Berry flew more hours than anyone else that day, making 14 to 16 trips in 18.3 hours and personally evacuating more than 300 people.
He went on to hold numerous command and staff positions in the Marine Corps, including commanding officer of Marine Air Group 36, where he oversaw 60 aircraft and 3,000 Marines supporting fleet operations during Operation Desert Shield. He retired in 1993 from a post at Camp Lejeune.
Since then, Berry’s mission during the fall of Saigon has been the subject of numerous media stories and documentaries. The Lady Ace 09 is at the Flying Leatherneck Aviation Museum in California.

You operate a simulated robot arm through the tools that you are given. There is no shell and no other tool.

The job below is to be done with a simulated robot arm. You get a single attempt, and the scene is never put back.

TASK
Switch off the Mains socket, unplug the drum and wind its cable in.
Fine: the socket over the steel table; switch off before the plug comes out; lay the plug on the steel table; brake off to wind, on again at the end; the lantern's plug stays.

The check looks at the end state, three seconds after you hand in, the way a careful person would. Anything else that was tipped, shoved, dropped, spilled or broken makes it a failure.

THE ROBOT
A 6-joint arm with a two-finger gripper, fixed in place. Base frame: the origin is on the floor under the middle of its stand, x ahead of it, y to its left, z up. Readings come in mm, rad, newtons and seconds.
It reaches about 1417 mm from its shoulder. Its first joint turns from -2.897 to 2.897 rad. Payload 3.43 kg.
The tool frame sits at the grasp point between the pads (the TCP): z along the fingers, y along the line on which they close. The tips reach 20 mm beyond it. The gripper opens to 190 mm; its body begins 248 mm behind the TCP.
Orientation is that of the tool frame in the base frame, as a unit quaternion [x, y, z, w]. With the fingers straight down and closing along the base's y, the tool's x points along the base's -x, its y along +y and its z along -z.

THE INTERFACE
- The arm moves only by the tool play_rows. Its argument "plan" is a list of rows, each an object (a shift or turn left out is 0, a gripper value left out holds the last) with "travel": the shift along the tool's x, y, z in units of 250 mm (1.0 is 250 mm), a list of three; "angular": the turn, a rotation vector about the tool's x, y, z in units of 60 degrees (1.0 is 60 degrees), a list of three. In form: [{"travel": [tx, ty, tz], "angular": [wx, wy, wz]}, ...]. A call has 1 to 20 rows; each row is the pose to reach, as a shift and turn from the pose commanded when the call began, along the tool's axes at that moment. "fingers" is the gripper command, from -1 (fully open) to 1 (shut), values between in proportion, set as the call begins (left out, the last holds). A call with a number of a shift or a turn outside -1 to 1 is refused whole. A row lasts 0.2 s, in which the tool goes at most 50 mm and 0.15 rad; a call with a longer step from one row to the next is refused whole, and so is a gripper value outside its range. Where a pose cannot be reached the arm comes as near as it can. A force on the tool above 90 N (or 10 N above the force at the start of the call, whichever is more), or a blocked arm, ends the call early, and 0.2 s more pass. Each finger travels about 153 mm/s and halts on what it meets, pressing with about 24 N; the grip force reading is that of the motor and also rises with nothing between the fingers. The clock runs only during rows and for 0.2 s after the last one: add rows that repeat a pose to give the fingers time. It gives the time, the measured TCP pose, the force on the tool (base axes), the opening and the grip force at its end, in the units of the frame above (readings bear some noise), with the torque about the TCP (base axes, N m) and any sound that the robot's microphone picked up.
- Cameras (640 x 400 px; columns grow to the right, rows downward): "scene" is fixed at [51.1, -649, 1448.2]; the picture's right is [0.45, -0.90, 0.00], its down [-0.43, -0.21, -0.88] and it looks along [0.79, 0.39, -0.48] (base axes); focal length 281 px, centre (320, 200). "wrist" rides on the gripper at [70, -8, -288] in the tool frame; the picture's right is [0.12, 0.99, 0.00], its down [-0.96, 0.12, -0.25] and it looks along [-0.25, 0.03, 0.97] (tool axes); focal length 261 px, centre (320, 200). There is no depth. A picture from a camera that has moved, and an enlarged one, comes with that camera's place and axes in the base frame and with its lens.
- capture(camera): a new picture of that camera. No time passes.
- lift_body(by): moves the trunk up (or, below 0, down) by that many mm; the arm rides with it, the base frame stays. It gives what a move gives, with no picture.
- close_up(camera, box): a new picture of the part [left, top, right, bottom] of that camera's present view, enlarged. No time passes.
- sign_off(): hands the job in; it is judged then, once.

Last year, Gerry and Kate Berry were invited to Tampa to attend a reunion of the Marines he rescued on his final trip to the embassy roof. “I had never met them because they were all loaded in the back of the helicopter,” explains Berry, “but they all said, ‘Our moms thank you so much!’”
As for Ambassador Martin, Berry never saw him again. “I always wondered how long he would’ve stayed at the embassy.”
“The interesting thing,” he says with a twinkle in his eye, “President Ford could’ve ordered him out. Henry Kissinger, his direct boss, could’ve ordered him out. The general or admiral could’ve encouraged him to get out. Instead, he was ordered out by a roguishly handsome 30-year-old Marine. Somebody had to do it!”